-- start --

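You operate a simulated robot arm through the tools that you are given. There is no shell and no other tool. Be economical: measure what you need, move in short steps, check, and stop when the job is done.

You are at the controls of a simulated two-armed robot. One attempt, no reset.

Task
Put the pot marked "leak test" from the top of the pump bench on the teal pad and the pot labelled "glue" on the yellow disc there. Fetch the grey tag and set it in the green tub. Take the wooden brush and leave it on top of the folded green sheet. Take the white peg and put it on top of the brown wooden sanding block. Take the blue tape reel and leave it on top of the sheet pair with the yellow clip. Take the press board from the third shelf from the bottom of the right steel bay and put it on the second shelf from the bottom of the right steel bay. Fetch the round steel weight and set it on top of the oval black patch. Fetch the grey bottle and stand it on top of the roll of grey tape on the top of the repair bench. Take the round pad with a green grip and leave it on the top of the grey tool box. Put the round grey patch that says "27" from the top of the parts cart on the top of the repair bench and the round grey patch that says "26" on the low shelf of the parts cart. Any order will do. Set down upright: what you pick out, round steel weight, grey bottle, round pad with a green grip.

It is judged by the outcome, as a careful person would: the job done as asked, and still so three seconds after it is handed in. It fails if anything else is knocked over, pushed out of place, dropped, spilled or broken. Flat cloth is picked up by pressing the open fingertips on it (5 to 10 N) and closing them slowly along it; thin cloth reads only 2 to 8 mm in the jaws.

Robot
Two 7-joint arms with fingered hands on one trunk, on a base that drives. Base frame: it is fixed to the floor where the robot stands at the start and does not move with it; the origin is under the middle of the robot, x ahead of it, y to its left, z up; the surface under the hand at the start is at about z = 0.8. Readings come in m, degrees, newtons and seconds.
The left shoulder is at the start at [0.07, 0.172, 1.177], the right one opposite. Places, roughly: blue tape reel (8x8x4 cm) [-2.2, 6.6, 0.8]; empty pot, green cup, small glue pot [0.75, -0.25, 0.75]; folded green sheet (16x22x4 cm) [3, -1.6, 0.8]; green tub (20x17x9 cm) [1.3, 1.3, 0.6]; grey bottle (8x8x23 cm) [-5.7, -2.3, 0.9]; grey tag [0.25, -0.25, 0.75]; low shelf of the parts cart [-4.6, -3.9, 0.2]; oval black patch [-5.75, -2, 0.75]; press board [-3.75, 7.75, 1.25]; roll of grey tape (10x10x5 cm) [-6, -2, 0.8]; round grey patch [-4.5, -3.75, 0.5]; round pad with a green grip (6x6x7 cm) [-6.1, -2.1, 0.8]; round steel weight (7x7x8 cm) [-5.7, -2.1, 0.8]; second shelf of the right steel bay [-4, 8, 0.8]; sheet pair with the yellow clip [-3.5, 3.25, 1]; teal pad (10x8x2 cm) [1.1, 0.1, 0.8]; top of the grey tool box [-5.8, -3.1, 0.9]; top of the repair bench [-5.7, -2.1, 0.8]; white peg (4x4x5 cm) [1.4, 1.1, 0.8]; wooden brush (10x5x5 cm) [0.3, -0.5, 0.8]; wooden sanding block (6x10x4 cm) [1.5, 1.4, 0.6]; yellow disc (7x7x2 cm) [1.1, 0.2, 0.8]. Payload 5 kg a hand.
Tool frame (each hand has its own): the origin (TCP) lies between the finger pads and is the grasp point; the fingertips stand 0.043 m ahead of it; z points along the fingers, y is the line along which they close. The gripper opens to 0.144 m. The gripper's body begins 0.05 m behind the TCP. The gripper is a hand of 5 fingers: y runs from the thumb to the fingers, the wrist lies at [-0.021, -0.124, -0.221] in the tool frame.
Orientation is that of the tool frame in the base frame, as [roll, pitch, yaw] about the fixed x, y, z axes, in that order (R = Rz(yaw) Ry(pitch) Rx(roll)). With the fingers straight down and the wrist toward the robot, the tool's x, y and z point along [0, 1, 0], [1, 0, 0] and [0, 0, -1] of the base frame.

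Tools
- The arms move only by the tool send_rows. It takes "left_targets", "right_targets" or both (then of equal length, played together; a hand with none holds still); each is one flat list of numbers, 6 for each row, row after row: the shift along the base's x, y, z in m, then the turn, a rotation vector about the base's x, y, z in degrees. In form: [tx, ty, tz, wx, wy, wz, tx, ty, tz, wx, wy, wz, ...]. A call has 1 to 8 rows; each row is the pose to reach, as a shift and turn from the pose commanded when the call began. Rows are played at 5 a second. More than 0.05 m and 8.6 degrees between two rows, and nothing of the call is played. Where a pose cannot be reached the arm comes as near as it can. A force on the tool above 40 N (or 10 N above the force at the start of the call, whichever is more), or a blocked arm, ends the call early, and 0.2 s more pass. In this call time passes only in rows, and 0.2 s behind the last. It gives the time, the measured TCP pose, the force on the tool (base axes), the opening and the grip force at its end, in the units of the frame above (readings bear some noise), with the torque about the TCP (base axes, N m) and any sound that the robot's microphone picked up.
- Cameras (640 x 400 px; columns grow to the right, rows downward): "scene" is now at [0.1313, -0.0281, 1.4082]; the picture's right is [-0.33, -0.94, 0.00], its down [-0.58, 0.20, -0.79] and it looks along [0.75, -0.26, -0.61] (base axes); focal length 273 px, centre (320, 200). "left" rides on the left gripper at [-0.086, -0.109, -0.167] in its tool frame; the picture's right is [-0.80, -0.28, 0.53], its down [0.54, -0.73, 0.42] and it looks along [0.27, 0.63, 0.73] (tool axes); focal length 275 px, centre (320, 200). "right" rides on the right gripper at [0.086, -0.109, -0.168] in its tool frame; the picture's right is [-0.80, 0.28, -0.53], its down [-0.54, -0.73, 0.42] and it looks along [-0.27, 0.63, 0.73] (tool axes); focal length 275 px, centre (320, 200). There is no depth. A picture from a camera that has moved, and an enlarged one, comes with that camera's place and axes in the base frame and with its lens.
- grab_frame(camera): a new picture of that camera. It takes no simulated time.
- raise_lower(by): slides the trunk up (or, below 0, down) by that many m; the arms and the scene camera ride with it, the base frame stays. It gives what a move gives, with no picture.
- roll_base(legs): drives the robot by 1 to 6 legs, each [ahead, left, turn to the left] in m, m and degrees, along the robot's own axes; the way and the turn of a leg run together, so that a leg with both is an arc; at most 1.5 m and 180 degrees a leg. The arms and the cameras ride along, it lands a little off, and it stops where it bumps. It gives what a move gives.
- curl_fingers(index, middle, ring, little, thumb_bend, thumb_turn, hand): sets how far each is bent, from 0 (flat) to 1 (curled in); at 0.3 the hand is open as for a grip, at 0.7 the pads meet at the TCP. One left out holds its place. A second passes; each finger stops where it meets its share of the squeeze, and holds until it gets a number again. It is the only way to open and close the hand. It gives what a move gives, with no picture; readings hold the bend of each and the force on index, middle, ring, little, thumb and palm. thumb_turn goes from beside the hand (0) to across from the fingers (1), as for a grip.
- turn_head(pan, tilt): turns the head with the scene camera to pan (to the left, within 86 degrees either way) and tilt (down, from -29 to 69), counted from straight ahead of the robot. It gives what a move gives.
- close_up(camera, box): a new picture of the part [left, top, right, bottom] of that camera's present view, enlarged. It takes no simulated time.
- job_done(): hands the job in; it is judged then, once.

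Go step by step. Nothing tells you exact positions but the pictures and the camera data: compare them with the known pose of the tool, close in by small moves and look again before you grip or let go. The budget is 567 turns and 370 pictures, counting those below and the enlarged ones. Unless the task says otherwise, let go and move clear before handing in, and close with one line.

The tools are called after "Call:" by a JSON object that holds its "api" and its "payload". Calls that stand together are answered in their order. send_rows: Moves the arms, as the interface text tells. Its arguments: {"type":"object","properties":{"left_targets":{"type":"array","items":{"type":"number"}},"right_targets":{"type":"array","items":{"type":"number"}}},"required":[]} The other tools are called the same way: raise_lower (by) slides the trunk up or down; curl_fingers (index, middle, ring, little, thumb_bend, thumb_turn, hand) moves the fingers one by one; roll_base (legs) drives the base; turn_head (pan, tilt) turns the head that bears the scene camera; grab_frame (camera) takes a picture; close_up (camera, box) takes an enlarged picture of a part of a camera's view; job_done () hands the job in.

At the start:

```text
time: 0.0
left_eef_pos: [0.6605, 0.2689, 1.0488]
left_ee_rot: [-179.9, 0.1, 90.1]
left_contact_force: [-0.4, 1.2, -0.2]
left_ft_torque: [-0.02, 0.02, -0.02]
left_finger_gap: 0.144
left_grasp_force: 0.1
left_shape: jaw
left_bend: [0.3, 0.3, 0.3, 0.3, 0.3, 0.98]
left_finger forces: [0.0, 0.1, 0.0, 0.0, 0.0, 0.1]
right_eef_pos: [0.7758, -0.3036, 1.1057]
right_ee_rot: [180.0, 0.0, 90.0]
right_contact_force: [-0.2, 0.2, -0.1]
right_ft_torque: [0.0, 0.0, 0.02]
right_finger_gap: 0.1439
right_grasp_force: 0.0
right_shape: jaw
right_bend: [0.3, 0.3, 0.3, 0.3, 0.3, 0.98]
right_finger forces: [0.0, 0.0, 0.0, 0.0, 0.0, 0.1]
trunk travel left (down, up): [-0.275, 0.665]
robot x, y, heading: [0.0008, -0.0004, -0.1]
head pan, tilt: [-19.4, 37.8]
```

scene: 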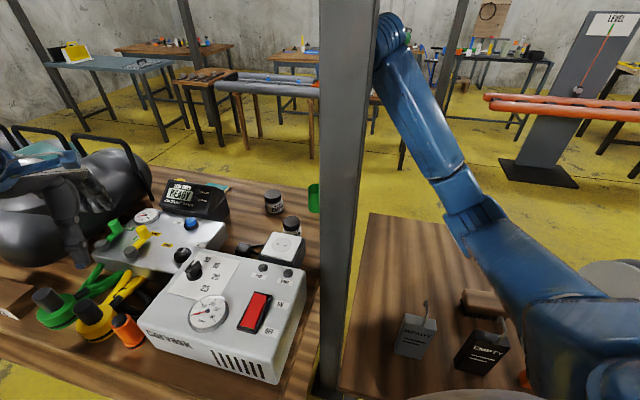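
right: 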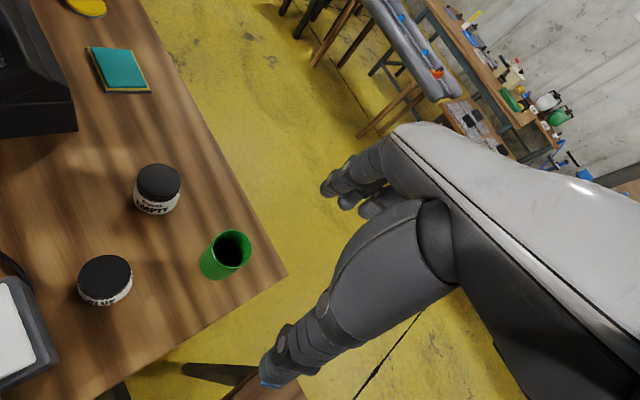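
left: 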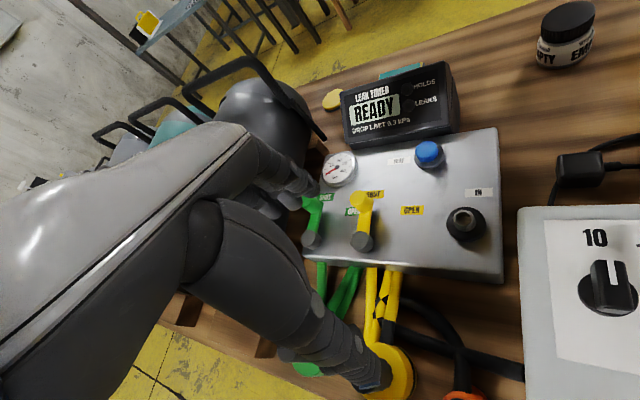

-- end --
-- start --

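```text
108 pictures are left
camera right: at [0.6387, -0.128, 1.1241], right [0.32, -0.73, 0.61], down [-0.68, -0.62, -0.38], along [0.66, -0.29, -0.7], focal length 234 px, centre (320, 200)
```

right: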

-- end --
-- start --

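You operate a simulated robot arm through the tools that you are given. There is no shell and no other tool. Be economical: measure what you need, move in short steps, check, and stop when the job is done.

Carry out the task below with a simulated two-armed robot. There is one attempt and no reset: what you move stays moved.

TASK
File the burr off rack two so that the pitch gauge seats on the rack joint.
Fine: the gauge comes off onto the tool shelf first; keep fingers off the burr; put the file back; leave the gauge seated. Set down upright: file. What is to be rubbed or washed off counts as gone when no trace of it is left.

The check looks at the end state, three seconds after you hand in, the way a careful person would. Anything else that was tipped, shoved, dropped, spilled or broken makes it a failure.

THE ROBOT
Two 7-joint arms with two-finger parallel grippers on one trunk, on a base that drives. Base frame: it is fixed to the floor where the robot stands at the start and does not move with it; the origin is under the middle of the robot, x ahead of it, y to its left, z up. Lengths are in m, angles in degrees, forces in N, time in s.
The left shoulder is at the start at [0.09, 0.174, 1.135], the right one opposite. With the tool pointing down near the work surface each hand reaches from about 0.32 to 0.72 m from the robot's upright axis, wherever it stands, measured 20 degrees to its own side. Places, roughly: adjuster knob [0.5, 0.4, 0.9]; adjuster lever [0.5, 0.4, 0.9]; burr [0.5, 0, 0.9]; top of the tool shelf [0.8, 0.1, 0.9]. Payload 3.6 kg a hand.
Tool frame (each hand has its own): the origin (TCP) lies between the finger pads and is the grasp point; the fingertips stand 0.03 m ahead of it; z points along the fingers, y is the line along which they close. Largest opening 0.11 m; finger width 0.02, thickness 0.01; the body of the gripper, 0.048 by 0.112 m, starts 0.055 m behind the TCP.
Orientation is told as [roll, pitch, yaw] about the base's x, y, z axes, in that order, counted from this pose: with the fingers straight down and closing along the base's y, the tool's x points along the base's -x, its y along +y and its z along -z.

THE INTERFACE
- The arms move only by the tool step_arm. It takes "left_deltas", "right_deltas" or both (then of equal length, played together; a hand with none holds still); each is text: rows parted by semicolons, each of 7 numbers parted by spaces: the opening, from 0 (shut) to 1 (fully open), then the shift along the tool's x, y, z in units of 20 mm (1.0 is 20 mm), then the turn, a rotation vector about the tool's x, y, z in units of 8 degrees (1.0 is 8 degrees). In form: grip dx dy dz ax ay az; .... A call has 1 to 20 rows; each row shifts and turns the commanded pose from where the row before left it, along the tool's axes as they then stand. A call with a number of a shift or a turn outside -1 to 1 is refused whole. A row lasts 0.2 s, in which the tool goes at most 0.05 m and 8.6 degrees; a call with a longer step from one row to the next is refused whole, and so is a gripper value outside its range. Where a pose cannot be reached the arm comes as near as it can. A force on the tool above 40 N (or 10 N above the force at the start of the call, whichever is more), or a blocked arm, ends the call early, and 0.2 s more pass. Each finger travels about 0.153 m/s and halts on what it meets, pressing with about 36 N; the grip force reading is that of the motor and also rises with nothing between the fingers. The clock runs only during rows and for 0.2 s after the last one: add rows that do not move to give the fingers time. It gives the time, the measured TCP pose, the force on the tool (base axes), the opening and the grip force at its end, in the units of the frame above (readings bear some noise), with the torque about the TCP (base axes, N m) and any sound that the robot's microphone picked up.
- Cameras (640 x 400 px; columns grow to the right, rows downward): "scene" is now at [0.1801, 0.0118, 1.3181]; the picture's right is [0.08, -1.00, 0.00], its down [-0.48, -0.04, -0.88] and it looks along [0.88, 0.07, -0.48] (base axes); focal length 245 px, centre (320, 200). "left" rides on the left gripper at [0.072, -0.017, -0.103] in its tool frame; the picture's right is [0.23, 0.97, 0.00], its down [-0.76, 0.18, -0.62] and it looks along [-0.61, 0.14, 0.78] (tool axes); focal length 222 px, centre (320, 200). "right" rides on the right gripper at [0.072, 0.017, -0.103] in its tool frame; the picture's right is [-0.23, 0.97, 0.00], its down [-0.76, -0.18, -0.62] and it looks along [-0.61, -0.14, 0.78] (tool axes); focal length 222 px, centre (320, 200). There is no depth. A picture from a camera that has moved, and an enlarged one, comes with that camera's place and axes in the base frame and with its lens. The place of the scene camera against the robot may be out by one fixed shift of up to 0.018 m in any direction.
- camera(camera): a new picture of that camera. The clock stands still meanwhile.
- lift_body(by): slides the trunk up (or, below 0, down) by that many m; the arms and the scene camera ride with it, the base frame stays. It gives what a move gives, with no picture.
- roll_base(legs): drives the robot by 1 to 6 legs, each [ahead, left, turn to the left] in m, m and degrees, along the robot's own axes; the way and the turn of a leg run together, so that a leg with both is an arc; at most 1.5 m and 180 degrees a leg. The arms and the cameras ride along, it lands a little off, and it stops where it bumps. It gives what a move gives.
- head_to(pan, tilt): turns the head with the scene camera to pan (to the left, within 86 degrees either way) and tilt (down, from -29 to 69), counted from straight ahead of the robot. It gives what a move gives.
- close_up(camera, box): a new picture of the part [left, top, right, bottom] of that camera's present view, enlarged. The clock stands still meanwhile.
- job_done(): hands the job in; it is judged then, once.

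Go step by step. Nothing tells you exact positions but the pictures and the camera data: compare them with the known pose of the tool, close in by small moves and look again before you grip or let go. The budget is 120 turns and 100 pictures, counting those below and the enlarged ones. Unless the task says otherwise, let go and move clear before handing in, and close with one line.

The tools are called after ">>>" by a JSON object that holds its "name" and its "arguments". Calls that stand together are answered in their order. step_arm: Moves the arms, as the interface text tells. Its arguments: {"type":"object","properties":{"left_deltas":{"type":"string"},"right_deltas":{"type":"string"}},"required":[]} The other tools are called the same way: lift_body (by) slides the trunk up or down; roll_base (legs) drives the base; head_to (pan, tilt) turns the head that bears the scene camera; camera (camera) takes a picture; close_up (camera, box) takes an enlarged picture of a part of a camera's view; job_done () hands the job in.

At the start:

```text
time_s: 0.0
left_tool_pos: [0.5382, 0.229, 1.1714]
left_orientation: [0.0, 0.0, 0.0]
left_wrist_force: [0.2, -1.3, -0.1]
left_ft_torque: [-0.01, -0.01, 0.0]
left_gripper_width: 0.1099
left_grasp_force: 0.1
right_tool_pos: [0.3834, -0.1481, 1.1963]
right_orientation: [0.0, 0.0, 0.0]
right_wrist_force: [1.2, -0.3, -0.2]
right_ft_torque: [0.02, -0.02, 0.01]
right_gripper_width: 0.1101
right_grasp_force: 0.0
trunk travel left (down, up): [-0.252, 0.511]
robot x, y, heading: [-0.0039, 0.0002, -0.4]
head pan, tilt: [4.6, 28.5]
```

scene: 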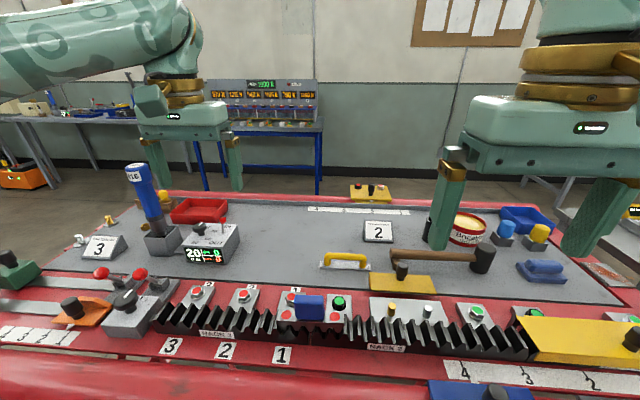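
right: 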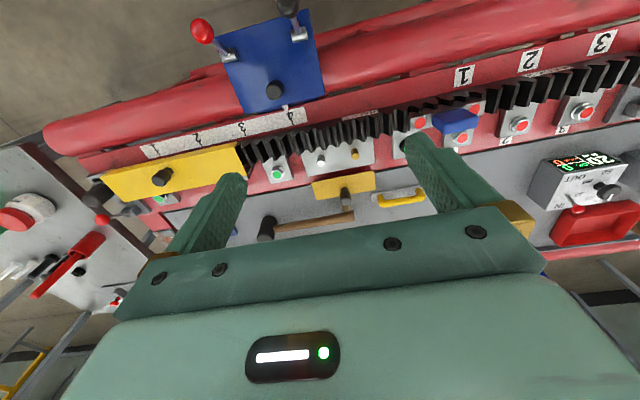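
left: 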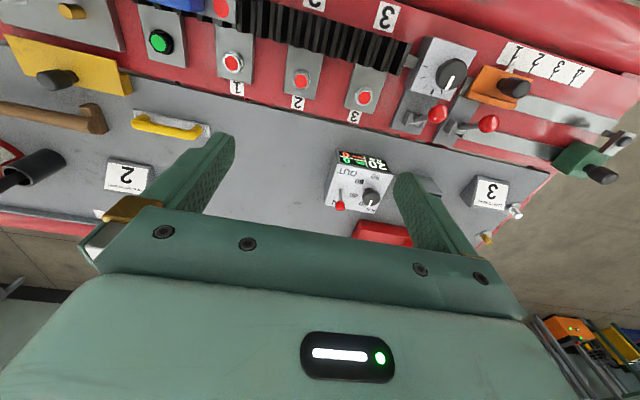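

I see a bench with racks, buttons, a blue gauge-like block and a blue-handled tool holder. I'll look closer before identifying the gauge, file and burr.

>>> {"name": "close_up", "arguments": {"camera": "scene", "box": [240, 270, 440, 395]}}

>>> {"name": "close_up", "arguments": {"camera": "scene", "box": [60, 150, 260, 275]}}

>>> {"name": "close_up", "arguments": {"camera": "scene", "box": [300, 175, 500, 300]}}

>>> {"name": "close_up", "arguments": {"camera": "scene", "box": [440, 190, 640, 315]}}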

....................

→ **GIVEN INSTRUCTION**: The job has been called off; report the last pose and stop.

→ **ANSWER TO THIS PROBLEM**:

-- end --

How many lines in the records above contain the word "them"? Reply with the number and nothing more.

3